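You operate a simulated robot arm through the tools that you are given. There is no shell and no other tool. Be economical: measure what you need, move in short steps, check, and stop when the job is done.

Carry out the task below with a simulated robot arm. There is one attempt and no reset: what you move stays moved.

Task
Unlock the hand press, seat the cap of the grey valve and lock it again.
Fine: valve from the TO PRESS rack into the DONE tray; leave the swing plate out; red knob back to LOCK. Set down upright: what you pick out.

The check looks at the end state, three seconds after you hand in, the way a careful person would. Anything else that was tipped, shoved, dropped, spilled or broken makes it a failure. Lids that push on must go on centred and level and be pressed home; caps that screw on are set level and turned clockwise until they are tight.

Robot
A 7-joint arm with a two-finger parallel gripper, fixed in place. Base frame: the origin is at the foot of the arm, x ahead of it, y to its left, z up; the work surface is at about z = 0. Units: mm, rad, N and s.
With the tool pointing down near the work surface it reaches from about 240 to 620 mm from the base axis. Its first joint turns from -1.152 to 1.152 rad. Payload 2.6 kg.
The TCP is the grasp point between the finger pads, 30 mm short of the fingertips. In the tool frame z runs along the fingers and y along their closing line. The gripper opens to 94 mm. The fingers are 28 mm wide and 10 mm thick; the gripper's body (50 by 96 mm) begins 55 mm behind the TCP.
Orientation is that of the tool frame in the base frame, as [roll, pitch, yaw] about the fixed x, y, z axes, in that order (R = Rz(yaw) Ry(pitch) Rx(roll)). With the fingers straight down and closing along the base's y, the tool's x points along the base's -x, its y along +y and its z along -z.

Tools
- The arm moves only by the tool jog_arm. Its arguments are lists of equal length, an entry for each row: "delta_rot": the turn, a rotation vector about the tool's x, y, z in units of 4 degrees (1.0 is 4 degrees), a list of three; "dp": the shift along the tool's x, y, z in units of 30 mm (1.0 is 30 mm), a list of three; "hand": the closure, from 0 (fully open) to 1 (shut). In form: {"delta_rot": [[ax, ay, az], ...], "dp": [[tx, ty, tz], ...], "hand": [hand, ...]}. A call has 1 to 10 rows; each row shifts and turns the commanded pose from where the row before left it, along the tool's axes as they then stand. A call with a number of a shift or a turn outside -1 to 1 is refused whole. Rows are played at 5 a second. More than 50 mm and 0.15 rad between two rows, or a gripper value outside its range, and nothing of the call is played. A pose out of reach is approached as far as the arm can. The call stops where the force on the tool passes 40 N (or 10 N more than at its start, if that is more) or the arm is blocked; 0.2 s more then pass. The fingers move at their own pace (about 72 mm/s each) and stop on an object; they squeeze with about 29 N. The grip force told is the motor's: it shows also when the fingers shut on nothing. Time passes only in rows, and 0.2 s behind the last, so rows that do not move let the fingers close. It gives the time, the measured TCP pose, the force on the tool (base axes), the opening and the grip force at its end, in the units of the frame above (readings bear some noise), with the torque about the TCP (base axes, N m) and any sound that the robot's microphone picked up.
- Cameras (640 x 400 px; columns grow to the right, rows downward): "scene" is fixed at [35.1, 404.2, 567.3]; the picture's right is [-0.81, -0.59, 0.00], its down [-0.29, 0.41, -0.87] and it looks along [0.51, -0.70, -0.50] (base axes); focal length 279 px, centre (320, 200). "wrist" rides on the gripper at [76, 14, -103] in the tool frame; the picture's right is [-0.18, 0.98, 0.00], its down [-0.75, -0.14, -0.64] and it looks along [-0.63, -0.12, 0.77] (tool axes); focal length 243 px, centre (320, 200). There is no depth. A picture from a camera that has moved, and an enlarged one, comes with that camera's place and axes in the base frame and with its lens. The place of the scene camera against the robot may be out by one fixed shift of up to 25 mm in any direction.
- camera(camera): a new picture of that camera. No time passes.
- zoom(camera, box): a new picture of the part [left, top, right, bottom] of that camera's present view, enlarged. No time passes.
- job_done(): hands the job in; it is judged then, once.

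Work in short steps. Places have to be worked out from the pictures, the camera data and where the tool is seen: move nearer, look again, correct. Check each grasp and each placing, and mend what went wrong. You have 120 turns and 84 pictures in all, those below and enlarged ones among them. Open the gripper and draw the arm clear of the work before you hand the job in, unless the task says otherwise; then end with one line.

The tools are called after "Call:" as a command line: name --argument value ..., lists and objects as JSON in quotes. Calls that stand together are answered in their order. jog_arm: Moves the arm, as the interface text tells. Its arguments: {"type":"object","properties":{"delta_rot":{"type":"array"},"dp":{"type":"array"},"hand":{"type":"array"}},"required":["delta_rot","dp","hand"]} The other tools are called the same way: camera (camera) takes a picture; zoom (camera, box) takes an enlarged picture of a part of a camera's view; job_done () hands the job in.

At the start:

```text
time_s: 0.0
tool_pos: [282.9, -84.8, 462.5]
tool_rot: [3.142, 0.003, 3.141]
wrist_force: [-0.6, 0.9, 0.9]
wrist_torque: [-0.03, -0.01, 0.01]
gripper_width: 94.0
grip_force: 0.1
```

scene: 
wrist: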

□ □ □ □ □ □ □

* Task requirements *
All lines from the one with "The tools are" through the final line above are to be quoted exactly; quote no other line.

* Written solution *
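The tools are called after "Call:" as a command line: name --argument value ..., lists and objects as JSON in quotes. Calls that stand together are answered in their order. jog_arm: Moves the arm, as the interface text tells. Its arguments: {"type":"object","properties":{"delta_rot":{"type":"array"},"dp":{"type":"array"},"hand":{"type":"array"}},"required":["delta_rot","dp","hand"]} The other tools are called the same way: camera (camera) takes a picture; zoom (camera, box) takes an enlarged picture of a part of a camera's view; job_done () hands the job in.

At the start:

```text
time_s: 0.0
tool_pos: [282.9, -84.8, 462.5]
tool_rot: [3.142, 0.003, 3.141]
wrist_force: [-0.6, 0.9, 0.9]
wrist_torque: [-0.03, -0.01, 0.01]
gripper_width: 94.0
grip_force: 0.1
```

scene: 
wrist: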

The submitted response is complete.